● WHAT YOU HAVE TO DO:
Quote the text shown word for word, starting at "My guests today" and ending with "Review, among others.".

● TEXT SHOWN:
My guests today are Mark Fenster of the University of Florida Levin College of Law and Dave Hoffman of the University of Pennsylvania Carey Law School. We’re discussing Mark’s recent article, How Reputational Nondisclosure Agreements Fail (Or, In Praise of Breach), forthcoming in The Marquette Law Review.
Mark Fenster is the Marshall M. Criser Eminent Scholar Chair in Electronic Communications and Administrative Law at the Levin College of Law. His legal research has focused on government transparency, legal intellectual history, and constitutional limits on government regulation. He is the author of the book The Transparency Fix: Secrets, Leaks, and Uncontrollable Government Information (Stanford University Press, 2017), and his articles and essays have appeared in the California Law Review, Michigan Law Review, and the Iowa Law Review, among others.

● MATERIAL SHOWN:
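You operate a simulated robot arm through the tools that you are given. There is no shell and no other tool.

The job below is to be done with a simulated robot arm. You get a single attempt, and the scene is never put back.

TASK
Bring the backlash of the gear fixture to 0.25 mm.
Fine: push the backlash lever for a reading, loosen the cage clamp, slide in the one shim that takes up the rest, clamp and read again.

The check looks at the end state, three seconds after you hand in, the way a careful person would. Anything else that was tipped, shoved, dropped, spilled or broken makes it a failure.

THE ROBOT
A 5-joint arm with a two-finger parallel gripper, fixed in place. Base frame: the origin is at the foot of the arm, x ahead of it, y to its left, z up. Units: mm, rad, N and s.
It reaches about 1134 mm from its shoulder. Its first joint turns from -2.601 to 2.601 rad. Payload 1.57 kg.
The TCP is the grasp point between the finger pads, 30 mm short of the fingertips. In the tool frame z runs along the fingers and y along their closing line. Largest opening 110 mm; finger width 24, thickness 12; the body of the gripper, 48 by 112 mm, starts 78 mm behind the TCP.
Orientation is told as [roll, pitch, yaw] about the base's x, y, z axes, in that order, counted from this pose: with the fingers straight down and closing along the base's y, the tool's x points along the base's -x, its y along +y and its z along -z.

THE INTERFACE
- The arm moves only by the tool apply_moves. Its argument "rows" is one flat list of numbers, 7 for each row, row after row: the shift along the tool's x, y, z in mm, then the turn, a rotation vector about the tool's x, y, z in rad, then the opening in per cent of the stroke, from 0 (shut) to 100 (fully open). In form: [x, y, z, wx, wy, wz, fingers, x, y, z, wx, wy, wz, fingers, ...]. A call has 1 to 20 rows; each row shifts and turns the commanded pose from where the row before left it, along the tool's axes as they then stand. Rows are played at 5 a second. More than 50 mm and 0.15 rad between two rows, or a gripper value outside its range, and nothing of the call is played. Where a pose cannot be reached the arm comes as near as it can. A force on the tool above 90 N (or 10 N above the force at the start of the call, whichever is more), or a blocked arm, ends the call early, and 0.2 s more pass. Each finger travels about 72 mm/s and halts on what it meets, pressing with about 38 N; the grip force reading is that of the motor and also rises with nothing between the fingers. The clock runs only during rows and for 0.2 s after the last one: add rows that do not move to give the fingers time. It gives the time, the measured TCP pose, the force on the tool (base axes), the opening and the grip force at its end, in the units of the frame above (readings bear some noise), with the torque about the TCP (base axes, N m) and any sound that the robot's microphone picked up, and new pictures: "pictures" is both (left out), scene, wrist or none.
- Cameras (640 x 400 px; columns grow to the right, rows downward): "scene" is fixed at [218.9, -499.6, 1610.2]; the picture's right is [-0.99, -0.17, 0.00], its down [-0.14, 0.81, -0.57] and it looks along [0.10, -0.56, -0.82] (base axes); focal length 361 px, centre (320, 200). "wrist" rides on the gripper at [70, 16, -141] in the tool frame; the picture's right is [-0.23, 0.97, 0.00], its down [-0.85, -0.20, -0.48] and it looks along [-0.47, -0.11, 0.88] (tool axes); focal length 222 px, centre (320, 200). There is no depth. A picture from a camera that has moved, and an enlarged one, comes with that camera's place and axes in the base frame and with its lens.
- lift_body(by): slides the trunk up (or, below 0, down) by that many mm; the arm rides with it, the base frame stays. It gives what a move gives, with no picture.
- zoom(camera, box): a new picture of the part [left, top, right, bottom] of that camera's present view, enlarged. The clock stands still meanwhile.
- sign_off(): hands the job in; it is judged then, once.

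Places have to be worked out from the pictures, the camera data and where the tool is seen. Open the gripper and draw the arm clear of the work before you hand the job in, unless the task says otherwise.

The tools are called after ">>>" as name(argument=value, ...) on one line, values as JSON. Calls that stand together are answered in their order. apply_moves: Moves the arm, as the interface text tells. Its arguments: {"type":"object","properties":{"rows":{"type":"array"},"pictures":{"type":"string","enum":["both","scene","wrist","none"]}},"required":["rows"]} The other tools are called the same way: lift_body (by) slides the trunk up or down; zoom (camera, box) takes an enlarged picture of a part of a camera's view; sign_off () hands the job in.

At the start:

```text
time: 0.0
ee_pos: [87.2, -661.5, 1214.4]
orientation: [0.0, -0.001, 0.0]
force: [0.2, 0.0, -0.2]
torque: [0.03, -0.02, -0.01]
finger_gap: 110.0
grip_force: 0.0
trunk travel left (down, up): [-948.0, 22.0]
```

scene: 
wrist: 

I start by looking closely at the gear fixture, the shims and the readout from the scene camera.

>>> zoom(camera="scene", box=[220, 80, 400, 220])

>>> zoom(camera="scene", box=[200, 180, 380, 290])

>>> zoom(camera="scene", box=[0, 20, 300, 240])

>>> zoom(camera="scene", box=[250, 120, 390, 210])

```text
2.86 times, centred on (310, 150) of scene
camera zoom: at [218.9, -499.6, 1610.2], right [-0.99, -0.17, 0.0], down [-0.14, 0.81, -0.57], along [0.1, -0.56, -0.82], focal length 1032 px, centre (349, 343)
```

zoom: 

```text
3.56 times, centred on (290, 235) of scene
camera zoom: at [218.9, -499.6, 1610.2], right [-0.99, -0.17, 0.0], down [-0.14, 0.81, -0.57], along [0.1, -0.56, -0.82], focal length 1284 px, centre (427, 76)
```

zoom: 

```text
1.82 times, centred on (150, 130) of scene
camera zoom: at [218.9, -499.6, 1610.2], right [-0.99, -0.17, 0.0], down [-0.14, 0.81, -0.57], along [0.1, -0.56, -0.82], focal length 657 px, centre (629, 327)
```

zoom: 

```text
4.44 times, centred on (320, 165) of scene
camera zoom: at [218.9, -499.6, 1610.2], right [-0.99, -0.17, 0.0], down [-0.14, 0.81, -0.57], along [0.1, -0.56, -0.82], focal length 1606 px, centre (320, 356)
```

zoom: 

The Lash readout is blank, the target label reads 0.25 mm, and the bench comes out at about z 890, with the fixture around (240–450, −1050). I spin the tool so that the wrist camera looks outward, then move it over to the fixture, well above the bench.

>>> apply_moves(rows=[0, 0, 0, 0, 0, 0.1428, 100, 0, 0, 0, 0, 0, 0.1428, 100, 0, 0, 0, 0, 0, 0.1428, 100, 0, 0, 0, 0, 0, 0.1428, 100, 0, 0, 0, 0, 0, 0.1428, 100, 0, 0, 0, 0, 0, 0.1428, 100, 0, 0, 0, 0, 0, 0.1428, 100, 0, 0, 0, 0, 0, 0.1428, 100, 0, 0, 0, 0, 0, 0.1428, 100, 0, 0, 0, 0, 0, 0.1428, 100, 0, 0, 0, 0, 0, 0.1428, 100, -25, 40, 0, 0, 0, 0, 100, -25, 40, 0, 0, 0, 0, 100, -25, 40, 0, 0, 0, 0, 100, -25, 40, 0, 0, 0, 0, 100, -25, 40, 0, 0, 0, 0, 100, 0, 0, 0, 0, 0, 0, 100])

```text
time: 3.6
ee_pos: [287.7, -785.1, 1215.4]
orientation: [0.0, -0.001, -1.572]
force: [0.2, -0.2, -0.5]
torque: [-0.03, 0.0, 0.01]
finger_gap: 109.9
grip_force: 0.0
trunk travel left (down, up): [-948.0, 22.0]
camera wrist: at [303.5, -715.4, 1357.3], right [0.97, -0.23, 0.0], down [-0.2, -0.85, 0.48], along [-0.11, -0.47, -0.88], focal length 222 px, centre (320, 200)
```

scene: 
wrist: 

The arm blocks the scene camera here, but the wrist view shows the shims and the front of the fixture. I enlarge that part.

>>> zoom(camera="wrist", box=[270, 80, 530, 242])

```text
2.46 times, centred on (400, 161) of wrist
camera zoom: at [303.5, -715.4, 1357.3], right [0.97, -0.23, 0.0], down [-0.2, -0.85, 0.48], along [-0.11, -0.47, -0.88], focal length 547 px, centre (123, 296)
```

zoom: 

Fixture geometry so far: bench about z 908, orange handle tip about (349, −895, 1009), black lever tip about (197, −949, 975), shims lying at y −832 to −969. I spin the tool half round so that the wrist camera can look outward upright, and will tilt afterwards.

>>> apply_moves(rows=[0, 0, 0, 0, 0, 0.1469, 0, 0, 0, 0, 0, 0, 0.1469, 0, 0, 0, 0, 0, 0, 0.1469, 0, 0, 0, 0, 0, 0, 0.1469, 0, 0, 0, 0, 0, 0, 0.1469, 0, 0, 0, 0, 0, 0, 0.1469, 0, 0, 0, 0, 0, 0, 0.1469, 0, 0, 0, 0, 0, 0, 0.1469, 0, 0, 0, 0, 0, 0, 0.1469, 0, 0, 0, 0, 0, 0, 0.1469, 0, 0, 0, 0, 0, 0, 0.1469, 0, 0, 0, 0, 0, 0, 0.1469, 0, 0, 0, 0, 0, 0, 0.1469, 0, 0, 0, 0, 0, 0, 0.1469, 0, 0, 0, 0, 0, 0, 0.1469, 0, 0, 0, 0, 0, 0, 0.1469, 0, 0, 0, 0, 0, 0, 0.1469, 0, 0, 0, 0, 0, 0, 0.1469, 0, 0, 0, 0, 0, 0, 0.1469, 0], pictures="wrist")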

* * *

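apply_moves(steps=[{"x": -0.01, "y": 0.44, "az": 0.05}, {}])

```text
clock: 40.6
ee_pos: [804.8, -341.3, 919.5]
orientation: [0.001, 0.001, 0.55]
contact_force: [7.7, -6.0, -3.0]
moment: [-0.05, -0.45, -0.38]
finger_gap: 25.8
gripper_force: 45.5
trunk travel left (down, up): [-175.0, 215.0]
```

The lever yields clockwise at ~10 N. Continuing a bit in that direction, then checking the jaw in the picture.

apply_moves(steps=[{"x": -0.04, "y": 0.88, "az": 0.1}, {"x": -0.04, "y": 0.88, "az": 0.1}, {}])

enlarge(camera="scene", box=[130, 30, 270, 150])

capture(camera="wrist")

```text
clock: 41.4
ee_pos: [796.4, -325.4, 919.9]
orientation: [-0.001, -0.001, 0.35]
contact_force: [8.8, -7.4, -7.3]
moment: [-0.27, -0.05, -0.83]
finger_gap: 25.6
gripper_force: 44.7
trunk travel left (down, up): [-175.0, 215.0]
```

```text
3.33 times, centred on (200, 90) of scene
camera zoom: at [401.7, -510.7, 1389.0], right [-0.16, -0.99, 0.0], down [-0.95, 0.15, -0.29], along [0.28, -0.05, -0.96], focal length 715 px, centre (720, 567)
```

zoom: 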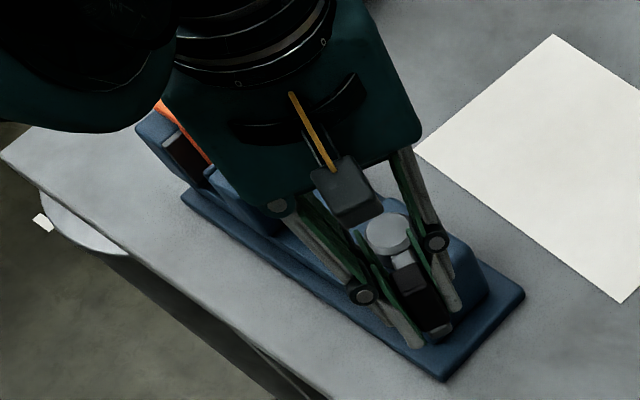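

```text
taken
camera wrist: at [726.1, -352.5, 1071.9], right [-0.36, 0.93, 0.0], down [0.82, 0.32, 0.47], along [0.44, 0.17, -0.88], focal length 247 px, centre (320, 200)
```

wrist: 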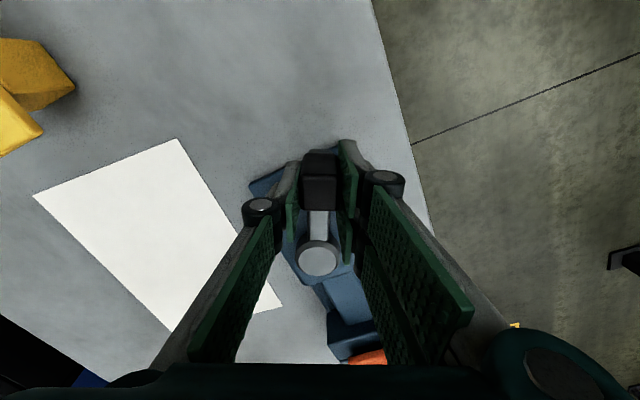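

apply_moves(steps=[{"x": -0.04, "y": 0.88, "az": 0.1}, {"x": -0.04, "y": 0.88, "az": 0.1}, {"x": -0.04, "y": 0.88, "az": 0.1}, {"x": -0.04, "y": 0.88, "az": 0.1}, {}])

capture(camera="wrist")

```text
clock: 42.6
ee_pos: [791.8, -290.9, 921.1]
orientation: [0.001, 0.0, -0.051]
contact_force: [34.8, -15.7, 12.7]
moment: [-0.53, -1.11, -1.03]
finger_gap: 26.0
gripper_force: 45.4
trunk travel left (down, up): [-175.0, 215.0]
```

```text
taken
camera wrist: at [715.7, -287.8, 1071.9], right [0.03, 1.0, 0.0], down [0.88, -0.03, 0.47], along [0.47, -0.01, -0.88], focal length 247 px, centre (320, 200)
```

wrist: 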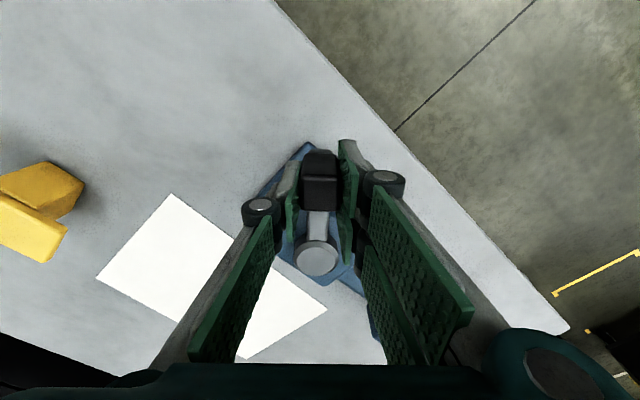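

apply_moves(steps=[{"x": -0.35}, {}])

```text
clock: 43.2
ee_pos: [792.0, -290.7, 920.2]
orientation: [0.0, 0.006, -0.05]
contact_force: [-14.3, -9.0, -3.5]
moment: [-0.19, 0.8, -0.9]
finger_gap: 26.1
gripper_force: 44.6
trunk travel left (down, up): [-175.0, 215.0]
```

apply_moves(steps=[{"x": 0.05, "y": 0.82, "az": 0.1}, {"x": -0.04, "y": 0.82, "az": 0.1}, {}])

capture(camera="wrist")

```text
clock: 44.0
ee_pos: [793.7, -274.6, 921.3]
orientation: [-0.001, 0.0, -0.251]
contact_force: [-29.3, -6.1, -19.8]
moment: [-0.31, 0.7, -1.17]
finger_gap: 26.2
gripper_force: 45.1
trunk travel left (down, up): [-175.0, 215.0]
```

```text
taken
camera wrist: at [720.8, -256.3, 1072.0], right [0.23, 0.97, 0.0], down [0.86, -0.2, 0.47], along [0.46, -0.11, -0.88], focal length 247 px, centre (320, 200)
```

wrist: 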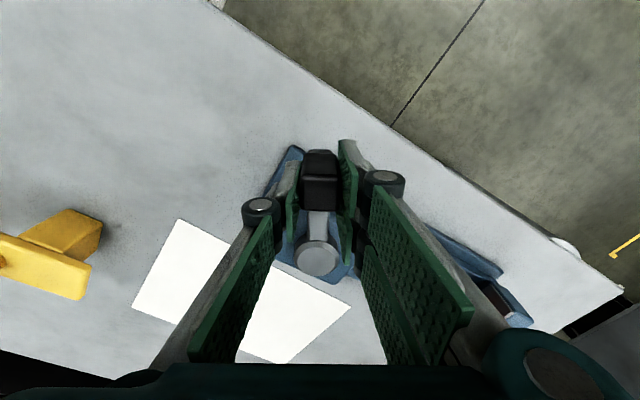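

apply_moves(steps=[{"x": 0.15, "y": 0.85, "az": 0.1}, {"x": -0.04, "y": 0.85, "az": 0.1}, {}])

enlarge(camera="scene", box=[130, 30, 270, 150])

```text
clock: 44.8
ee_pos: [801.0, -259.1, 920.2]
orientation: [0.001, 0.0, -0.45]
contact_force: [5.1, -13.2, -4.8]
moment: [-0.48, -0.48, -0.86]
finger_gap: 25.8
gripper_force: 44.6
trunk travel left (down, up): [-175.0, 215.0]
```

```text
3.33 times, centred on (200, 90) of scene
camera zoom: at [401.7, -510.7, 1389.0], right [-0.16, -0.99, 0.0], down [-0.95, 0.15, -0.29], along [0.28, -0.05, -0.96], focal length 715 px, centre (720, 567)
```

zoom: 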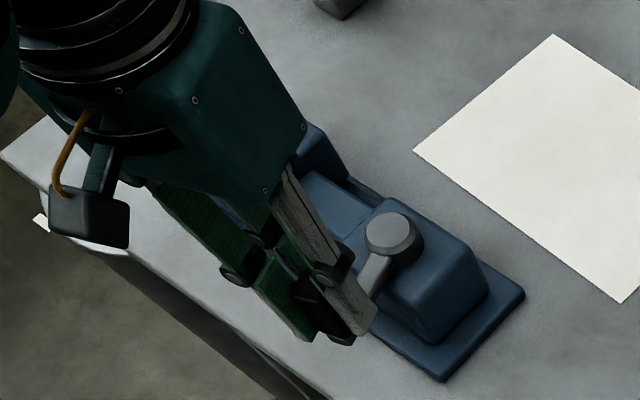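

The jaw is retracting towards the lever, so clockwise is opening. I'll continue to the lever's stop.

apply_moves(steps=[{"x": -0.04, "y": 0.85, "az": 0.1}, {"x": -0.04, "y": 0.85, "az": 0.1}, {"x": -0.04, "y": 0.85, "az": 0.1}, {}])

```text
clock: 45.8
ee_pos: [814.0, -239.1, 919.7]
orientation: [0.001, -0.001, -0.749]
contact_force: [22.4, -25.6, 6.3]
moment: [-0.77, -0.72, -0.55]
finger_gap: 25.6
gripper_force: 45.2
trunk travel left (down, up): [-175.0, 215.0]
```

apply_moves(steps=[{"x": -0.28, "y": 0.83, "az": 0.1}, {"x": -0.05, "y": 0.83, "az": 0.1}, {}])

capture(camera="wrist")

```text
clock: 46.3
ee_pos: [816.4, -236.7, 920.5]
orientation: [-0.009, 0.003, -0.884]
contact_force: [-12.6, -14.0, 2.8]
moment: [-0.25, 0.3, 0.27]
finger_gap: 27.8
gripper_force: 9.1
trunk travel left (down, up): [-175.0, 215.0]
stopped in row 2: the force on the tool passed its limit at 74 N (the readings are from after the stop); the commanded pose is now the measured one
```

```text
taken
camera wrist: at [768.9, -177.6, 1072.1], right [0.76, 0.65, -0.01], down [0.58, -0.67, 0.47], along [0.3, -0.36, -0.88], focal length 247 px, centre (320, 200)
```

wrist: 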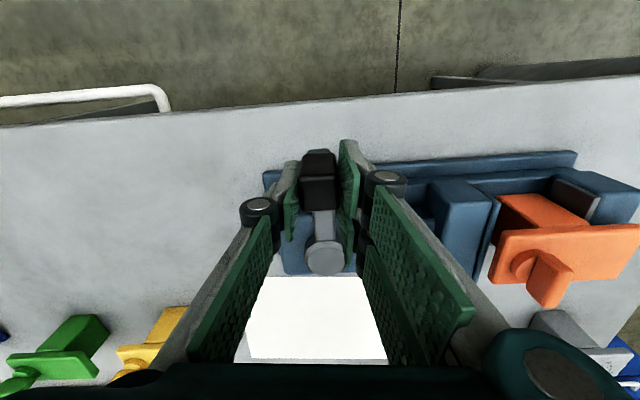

● OUTPUT OF THE EXERCISE:
My guests today are Mark Fenster of the University of Florida Levin College of Law and Dave Hoffman of the University of Pennsylvania Carey Law School. We’re discussing Mark’s recent article, How Reputational Nondisclosure Agreements Fail (Or, In Praise of Breach), forthcoming in The Marquette Law Review.
Mark Fenster is the Marshall M. Criser Eminent Scholar Chair in Electronic Communications and Administrative Law at the Levin College of Law. His legal research has focused on government transparency, legal intellectual history, and constitutional limits on government regulation. He is the author of the book The Transparency Fix: Secrets, Leaks, and Uncontrollable Government Information (Stanford University Press, 2017), and his articles and essays have appeared in the California Law Review, Michigan Law Review, and the Iowa Law Review, among others.